Tom
Hiddleston interview / Colm
Feore interview
/ Jamie
Alexander interview
/ Ray
Stevenson & Joshua Dallas interview
“THOR is a hard one. When you walk around CAPTAIN AMERICA or IRON MAN, you can get it. With THOR what you’re seeing is only 30% of what the movie will be. THOR is the big question mark and to me that’s what makes it the most exciting. I like it when people don’t exactly know what we’re going to do. I liked it when people said, ‘IRON MAN’s the B-Team. You’re calling out the B-Team!’ We knew it wasn’t. We knew it was going to be great. And that holds true for THOR. Being able to stand in sets like this, having done almost 18 Marvel movies at this point, and knowing that here’s another one that will redefine us and at least raise the bar of what a comic book movie is, for both people who’ve read comics and those who haven’t.”
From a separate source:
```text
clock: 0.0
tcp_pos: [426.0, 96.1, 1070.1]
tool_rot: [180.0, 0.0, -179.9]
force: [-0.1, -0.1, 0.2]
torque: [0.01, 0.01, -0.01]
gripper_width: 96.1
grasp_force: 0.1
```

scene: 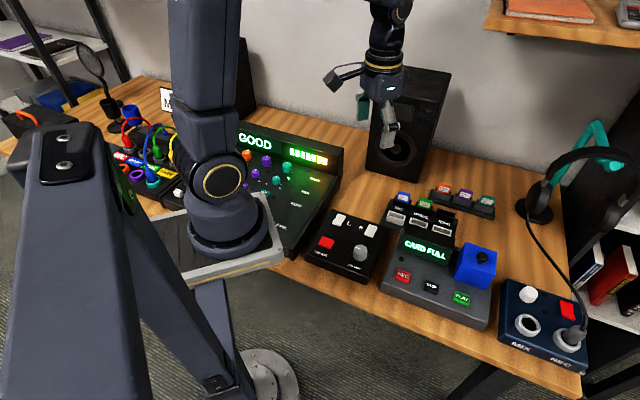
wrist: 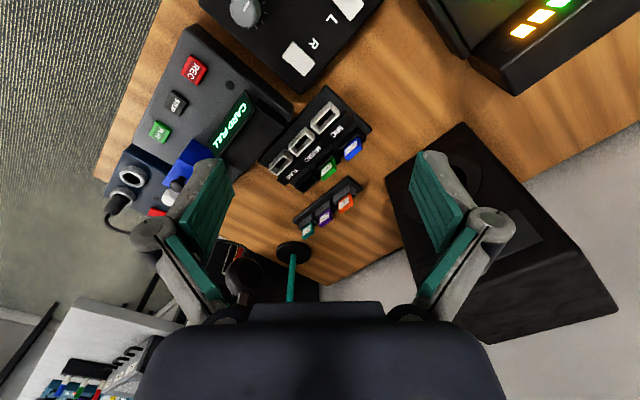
That was Kevin Feige, president of production for Marvel and a producer on THOR, speaking to us – a group of about fifteen online film writers – atop of a device in the middle of Heimdall’s Observatory. The set is gigantic and beautifully constructed, shaped in an imposing geometric pattern and etched and detailed with the finest of care. The result is something cosmic. And as Feige intimates above, it’s one of the elements that showcases just how different THOR will be when compared to the other films in the Marvel universe.
We arrived one by one at Raleigh Studios in Manhattan Beach, CA – home of Marvel movie magic. It was a chilly March morning, but we were greeted warmly by Kevin and co-producer Craig Kyle, a lovely, knowledgeable, and no bullshit kinda guy. He would be our guide for the entirety of the visit.
We entered the Art Department offices first. “Is Loki going to have a helmet with giant horns on it?” asks Kevin rhetorically while pointing at a piece of particularly cool artwork. I laugh and say “hell yeah,” seriously impressed at the overall look and designs we’re seeing in just the costume art on display.
I used the word “cosmic” before, and that’s the first thing you instantly recognize in the designs of Asgard. As Kevin points out to us, the character and aesthetic influences in THOR come primarily from Jack Kirby/Stan Lee and Walt Simonson, as well as J. Michael Straczynski for some of the earthbound designs. At the time of the set visit, Kevin guessed that the film would maybe be 60% Asgard vs. 40% Earth material, or perhaps split right down the middle after all was said and done (note that the New Mexico portions of the film had not yet been shot). But again… cosmic. A simpleton way of describing this might be that THOR’s Asgard looks kind of like THE LORD OF RINGS by way of science fiction. Actually… we had an article go up back in late March that reported on someone calling the costumes “medieval future tech looking.” Not particularly eloquent, but that does describe Asgard practically to a T.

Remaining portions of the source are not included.